*Goal 1*. Cite the reading passage exactly. Begin with "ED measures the" and finish with "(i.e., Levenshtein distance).".
*Goal 2*. For the listing that follows, give again exactly the lines from the one with "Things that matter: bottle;" to the one with "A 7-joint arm", including both.

*Reading passage*.

Lexicon-based approaches require the identification of a specific lexicon (or word) as a text correction candidate. Such approaches match each recognized word (w) with each word (ci) in the lexicons and calculate the similarity between the two words. We explored three state-of-the-art word-similarity metrics for this work: edit distance (ED) , longest common sequence (LCS) , and multiple sequence alignment (MSA) .
ED measures the minimum number of edit operations (i.e., insertion, deletion, or substitution of a single character) required to transform one word into another word: the lower an ED, the higher the similarity between two words. Figure 5 shows an example in which we applied ED to compute the number of edit operations between the recognized word, w="antlsnze”, and its candidates, ci="antisense” and cj="antiserum.” Three edit operations (i.e., two substitutions and one insertion) are required to transform “antlsnze” to “antisense,” while five edit operations (i.e., four substitutions and one insertion) are required to transform “antlsnze” to “antiserum.” Therefore, according to ED, “antisense” has a higher similarity than “antiserum” to the recognized form “antlsnze” and is thus more likely to be the original form.
Figure 5. Example of edit distance (i.e., Levenshtein distance).
Three edit operations (i.e., two substitutions and one insertion) are required to transform “antlsnze” to “antisense”, while five edit operations (i.e., four substitutions and one insertion) are required to transform “antlsnze” to “antiserum”. Therefore, according to ED, “antisense” has a higher similarity than “antiserum” to the recognized form “antlsnze”.doi:10.1371/journal.pone.0015338.g005
LCS identifies the longest subsequence common to a set of words. A subsequence is a sequence that appears in the same relative order in all instances but not necessarily contiguously. For example, the LCS of the two words (w and ci) in Figure 5 is “antsne,” and the similarity of the two words is measured by the number of the letters in their LCS, which is 6, while the LCS of the two words (w and cj) is “ants”, and its similarity is 4. Therefore, LCS suggests that “antisense” is more likely than “antiserum” to have been the word incorrectly recognized as “antlsnze.”

*Data section*.
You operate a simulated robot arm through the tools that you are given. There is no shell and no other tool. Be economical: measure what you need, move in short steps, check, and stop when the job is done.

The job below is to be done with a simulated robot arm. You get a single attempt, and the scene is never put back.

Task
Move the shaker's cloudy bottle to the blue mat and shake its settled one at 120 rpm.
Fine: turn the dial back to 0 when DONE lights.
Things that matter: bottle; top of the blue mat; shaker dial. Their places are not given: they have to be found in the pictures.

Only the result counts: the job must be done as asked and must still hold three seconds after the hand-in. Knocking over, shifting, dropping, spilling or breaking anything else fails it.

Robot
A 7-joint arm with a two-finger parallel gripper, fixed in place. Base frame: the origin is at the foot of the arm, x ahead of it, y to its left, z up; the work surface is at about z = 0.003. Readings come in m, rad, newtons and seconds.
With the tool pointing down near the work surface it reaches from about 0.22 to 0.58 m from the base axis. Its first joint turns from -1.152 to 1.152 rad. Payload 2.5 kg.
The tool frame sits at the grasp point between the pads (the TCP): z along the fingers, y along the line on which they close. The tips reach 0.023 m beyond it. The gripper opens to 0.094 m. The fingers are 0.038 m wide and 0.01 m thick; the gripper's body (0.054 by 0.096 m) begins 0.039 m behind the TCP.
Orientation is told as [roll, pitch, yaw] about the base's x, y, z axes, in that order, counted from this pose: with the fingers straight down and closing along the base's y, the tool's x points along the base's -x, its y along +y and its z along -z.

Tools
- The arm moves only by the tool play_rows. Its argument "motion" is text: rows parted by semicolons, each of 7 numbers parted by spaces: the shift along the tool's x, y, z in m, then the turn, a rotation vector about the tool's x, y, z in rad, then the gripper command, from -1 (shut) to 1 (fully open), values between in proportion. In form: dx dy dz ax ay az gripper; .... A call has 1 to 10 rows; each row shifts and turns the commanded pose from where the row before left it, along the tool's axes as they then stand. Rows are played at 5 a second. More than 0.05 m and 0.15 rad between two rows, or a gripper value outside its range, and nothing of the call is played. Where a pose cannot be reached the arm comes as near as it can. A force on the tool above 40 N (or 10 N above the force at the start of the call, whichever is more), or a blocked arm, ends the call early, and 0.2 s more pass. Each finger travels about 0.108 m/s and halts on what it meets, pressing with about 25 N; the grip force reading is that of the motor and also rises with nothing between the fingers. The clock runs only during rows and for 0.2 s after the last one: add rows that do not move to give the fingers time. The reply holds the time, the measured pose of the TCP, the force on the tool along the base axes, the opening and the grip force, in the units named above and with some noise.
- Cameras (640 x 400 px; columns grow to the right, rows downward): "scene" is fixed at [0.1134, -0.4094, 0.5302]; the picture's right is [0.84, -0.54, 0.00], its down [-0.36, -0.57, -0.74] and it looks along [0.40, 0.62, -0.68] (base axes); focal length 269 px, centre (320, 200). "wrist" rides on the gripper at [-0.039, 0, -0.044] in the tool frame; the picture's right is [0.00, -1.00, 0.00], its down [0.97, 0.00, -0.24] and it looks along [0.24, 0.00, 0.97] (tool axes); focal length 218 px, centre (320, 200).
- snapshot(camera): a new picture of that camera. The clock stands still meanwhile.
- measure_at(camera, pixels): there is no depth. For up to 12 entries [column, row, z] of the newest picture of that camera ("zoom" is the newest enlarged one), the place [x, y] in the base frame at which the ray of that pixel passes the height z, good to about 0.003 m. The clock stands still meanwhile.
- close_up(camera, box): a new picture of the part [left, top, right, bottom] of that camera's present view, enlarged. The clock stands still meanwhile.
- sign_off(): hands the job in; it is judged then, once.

*Expected output 1*.
ED measures the minimum number of edit operations (i.e., insertion, deletion, or substitution of a single character) required to transform one word into another word: the lower an ED, the higher the similarity between two words. Figure 5 shows an example in which we applied ED to compute the number of edit operations between the recognized word, w="antlsnze”, and its candidates, ci="antisense” and cj="antiserum.” Three edit operations (i.e., two substitutions and one insertion) are required to transform “antlsnze” to “antisense,” while five edit operations (i.e., four substitutions and one insertion) are required to transform “antlsnze” to “antiserum.” Therefore, according to ED, “antisense” has a higher similarity than “antiserum” to the recognized form “antlsnze” and is thus more likely to be the original form.
Figure 5. Example of edit distance (i.e., Levenshtein distance).

*Expected output 2*.
Things that matter: bottle; top of the blue mat; shaker dial. Their places are not given: they have to be found in the pictures.

Only the result counts: the job must be done as asked and must still hold three seconds after the hand-in. Knocking over, shifting, dropping, spilling or breaking anything else fails it.

Robot
A 7-joint arm with a two-finger parallel gripper, fixed in place. Base frame: the origin is at the foot of the arm, x ahead of it, y to its left, z up; the work surface is at about z = 0.003. Readings come in m, rad, newtons and seconds.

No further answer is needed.